The Muslim Brotherhood, the group Morsi was a top member of before resigning in a gesture toward unity after his victory was made public last Sunday, had gone through a tense period with the military rulers of the country prior to the elections, when the joint power deal between the two fell asunder.
The Brotherhood almost won a majority in the lower house and liberals and revolutionaries accused them of taking the rulers side when protesters were killed by the security forces.
He then went on to talk about regional issues.
“We don’t export the revolution,” he said, stirring accusations that he is attempting to reassure Saudi Arabia, Sudan and Bahrain and other regional powers that are currently fighting their own internal opposition and trying to shut the door on the Arab Spring.
“The Syrian bloodshed must end,” said the president, announcing solidarity with Syrian civilians as they face death on daily basis.
“We stand in solidarity with the Syrian people and we will take steps to stop the violence there,” he added.
Morsi also remembered Palestinians, renewing Egypt’s support to their cause.

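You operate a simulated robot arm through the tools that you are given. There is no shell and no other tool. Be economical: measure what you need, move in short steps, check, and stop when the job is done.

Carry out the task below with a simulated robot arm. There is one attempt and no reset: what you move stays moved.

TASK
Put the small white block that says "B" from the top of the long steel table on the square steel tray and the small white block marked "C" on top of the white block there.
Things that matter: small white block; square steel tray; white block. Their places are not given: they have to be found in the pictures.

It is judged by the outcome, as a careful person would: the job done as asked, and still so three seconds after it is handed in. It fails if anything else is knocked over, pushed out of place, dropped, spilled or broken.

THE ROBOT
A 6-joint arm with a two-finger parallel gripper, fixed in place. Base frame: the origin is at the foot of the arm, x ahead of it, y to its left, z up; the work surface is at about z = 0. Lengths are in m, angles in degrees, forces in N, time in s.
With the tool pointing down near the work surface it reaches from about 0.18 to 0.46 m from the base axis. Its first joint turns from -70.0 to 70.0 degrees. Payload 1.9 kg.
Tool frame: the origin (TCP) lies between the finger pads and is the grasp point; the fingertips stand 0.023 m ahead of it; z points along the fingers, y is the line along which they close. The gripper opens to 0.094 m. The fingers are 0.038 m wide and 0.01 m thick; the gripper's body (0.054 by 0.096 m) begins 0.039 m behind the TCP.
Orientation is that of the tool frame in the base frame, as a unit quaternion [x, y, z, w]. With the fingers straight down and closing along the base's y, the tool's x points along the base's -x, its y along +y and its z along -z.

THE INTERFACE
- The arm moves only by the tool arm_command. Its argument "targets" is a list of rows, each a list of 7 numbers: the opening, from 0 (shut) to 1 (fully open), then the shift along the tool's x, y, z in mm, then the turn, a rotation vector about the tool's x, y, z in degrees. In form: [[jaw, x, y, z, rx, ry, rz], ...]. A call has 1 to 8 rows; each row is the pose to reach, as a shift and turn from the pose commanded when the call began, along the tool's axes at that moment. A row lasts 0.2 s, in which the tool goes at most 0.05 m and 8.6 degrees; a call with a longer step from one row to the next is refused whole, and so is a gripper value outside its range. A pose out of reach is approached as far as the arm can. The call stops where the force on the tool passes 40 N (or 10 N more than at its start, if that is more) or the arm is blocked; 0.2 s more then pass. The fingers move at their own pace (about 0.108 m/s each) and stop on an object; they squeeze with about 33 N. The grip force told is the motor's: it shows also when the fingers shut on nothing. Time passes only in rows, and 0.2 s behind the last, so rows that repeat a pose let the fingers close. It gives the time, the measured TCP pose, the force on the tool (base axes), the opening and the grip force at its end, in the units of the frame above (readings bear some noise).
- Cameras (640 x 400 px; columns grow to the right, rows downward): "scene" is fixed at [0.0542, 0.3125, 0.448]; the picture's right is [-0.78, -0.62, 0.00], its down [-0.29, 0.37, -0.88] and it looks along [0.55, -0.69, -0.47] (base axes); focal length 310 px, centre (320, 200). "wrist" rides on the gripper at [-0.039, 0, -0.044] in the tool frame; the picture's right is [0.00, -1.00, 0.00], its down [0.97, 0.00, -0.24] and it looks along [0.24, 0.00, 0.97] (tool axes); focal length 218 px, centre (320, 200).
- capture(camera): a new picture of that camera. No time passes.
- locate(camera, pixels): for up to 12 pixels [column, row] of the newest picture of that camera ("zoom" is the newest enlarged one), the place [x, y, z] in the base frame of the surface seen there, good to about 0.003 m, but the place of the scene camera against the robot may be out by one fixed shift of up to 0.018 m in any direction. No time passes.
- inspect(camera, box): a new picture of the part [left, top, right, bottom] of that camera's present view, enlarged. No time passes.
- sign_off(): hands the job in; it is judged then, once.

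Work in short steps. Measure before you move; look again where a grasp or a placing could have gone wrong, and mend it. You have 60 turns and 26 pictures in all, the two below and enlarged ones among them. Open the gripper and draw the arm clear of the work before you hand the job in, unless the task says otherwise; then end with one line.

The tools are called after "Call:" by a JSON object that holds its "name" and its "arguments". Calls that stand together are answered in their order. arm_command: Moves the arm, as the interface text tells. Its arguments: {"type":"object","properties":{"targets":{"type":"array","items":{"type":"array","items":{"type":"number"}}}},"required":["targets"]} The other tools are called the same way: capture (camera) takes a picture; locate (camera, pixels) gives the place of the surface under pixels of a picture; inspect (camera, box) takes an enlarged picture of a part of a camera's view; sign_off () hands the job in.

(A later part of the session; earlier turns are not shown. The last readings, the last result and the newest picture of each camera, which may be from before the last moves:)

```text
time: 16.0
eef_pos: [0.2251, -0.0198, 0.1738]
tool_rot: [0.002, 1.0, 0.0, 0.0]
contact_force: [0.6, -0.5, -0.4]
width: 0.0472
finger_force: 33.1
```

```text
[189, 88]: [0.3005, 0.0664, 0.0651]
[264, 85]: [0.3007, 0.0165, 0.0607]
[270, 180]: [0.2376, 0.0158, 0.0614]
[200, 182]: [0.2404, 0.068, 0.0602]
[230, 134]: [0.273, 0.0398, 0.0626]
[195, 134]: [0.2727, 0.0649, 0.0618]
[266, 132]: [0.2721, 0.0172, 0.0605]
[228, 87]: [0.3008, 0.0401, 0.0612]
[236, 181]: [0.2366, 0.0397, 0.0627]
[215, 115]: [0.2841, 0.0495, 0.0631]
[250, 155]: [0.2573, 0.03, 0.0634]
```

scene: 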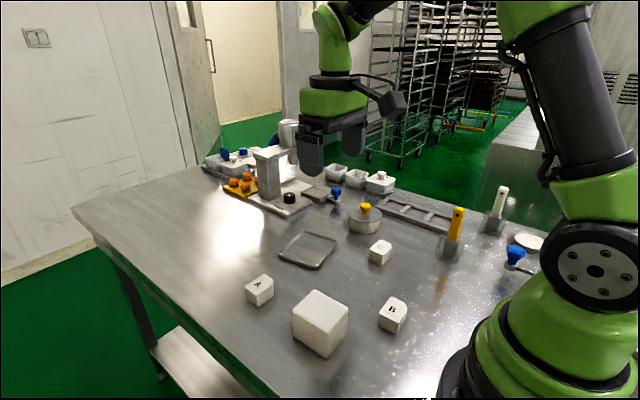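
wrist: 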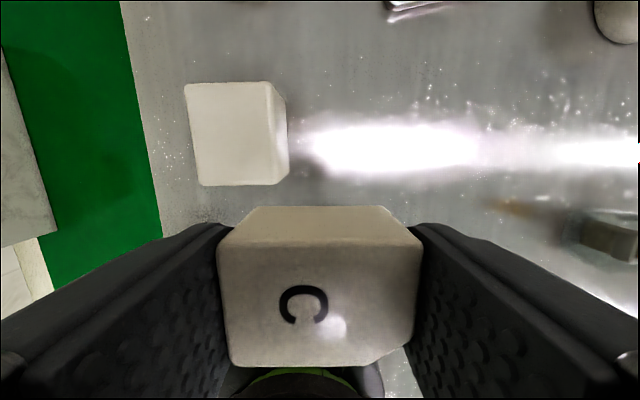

But he reiterated that Egypt would respect all its treaties that have been inked, in a move aimed at reassuring the United States and Israel that the 1979 Camp David peace treaty is safe.
Morsi also responded to shouts from the families of the dead that “their rights are a pledge he took upon himself.”
Morsi, the before in Tahrir Square, had said he was the leader of the revolution and that the demands for change that began on January 25, 2011, would not be forgotten. On Saturday, Morsi appeared to push this idea further, acknowledging his leadership, but humbling reminding Egyptians that he is their servant.